I wouldn't say that Euclidean distance is useless for anything. Correlation will identify objects with similar feature values but with additive or multiplicative translations between the objects. For example, two objects $\textbf{x}_i=(1,2,3,4)$ and $\textbf{x}_j=(1,4,6,8)$ which are a multiplicative constant of 2 away from each other will have perfect correlation (unity). Also, two objects $\textbf{x}_i=(1,2,3,4)$ and $\textbf{x}_j=(1.25,2.25,3.25,4.25)$ which are an additive constant of 0.25 away from each other will have perfect correlation (unity).
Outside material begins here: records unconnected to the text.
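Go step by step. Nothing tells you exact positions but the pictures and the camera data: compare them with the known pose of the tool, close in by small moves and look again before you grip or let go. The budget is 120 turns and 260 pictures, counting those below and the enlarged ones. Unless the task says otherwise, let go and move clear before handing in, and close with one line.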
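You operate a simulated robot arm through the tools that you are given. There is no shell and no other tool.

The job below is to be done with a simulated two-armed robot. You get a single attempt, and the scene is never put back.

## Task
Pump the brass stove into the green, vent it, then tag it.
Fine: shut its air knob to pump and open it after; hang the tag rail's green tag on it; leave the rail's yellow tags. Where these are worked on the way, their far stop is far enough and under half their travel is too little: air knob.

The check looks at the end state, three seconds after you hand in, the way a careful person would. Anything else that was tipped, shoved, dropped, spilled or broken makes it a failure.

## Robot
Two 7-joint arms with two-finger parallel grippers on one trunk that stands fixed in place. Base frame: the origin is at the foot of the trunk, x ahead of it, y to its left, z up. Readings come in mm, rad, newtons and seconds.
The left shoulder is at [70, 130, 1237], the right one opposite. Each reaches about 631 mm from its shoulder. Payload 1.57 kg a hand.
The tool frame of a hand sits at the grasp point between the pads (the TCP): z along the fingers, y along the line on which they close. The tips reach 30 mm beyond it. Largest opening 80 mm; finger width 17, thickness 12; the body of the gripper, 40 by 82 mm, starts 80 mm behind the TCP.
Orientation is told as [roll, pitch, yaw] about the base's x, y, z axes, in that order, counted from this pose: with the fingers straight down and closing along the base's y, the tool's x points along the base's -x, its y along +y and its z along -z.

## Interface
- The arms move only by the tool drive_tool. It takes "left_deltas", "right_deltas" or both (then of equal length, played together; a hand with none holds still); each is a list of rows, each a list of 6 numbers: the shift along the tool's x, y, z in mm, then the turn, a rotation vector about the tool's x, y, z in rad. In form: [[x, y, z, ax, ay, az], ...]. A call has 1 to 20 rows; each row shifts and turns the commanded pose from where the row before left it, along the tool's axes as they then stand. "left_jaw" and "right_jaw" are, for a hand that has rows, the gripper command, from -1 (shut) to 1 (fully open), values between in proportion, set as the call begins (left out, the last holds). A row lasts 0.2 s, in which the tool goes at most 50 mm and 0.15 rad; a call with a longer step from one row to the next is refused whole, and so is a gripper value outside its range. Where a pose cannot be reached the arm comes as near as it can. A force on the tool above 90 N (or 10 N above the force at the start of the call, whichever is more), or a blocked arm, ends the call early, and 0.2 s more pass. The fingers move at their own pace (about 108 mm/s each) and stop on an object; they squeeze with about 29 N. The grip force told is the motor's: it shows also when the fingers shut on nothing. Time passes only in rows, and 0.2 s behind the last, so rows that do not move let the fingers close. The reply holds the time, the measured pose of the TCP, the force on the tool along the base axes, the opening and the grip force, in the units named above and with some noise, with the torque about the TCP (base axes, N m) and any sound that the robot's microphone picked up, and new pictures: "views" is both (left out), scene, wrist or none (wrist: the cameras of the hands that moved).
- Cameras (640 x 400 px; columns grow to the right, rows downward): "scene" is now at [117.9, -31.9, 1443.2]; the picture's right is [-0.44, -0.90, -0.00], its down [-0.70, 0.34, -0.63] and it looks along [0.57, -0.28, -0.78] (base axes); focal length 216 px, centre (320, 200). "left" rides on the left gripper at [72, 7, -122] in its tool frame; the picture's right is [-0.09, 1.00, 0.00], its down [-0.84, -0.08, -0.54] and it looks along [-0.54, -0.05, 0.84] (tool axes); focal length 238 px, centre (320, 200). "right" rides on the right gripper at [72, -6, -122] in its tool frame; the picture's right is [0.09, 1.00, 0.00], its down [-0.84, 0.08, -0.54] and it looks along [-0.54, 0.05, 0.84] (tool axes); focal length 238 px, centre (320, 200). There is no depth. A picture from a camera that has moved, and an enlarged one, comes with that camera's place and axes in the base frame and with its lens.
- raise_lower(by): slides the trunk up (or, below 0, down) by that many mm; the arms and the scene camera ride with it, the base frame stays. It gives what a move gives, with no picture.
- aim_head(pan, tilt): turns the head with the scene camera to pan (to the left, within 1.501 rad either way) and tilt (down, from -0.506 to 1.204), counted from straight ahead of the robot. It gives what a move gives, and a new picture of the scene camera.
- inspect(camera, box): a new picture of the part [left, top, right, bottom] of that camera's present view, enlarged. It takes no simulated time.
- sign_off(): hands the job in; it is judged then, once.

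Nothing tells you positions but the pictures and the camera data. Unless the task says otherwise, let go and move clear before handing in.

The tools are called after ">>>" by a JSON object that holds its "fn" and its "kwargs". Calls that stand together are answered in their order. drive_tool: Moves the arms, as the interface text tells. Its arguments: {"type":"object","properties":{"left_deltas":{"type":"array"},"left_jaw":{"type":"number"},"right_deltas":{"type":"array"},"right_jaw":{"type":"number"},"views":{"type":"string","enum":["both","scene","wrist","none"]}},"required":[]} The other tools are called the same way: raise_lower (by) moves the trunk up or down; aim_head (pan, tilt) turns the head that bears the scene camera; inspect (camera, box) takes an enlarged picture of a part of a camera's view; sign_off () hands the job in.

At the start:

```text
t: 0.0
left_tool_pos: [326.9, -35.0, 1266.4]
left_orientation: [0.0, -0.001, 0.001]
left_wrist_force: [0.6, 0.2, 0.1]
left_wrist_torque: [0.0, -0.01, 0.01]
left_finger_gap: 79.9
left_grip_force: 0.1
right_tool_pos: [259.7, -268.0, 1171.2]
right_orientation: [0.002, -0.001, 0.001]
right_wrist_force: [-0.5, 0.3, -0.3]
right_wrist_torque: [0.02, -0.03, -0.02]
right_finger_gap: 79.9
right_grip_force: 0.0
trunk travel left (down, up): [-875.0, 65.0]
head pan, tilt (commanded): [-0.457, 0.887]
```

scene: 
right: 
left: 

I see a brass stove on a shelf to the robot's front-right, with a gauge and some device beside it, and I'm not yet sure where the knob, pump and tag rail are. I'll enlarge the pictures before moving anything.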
However, Euclidean distance, $d(\textbf{x}_i, \textbf{x}_j)>0$ -- will be greater than zero.

The problem you are looking for is called the "overlap problem", where in the above two examples of perfect correlation, objects can be perfectly correlated but with different distances.

In hierarchical cluster analysis, if you want agglomeration of objects with almost the same levels of features values (i.e, almost the same objects), you would use Euclidean distance. However, if you want to agglomerate together objects with similar patterns that may vary by constant additive or multiplicative translation, then you would use correlation, or 1 minus correlation, which makes correlation look like a distance with range [0,2].

In biology for example, you want to preferably use correlation to identify genes which may be co-regulated or associated (correlated), whose expression patterns correlate together ("co-vary" --> covariance) over the objects. In this case, however, using Euclidean distance would only identify genes with the same level of expression, which won't mean much when trying to find co-regulatory genes. Euclidean distance is best for finding like objects with feature values that are low or high together.

FYI-curse of dimensionality is commonly a problem that creates the "small sample problem" $(p>>n)$, when there are too many features compared to the number of objects. It doesn't have anything to do with distance metrics, since you can always mean-zero standardize, normalize, use percentiles, or fuzzify feature values to get away from issues of scale.